Juno is now in orbit round Jupiter. It is still a long way from Jupiter itself, but has to be careful not to be dragged into the planet itself, its field of gravitation being so great. So it is in an elliptic orbit, swinging closer to get information, the pulling away using Jupiter's powerful gravity to slingshot out again.
It all must be very delicate, to get it just right. No wonder the staff at NASA was a bit nervous...
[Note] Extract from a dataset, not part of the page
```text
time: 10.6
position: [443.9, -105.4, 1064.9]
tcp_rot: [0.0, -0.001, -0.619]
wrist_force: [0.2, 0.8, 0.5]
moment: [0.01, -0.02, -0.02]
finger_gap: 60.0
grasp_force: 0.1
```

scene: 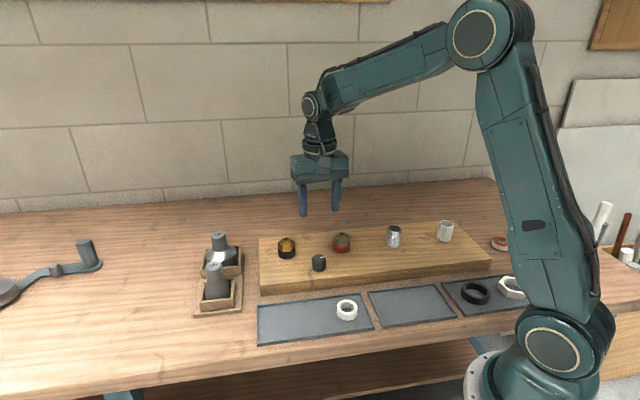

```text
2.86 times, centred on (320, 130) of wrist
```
See http://www.space.com/33406-juno-jupi...rst-photo.html
Hello again,
If someone is interested in the indo german/nurse roots of "Game of Thrones", so he or she should read the "Thule", especialy the Edda Saga, that is the whole truth about the Song of Fire and Ice. Tolkien's Lord of the Rings is concepted the same way, but a bit more interesting, I guess... I read the "Thule" entirely, also the Edda Saga of indo german "apocalypse". But I am very lucky to be able to read old german, nowadays, I don't even know one person under 30 besides of me, who is able to read it, without being paid for it as historians or as scientists. Besides, their exist another funny thing,
called "The Guelphen Saga". It was written down the first time nearly 700 years ago, I guess... My old manhunter family is the best, beleave me... We hate and murder each other even sometimes today... We are indeed ol' dirty bastards of murder and mayhem... Can you imagine us at Christmas diner ?! It's great and more cold than in Sebiria in terms of emotions.
The Thule sounds interesting. I haven't read any of them even in English. The Game of Thrones did remind me of Tolkien.
I'm puzzled what this has to do with astronomy?
Probably nothing. I guess there was a wonder if the Game of Thrones was a fictional world with more than one sun.
I was referring to August Guelfen's post. I'm at a loss to know what it has to do with astronomy.
Just to finish this off topic. I never watched Game of Thrones but I loved this description"There is a lot of violence with beautiful people in medieval settings behaving nobly and ignobly and dragons breathing fire.":D
I still hope to read a complete narrative and not just a comment by you, Yes/No.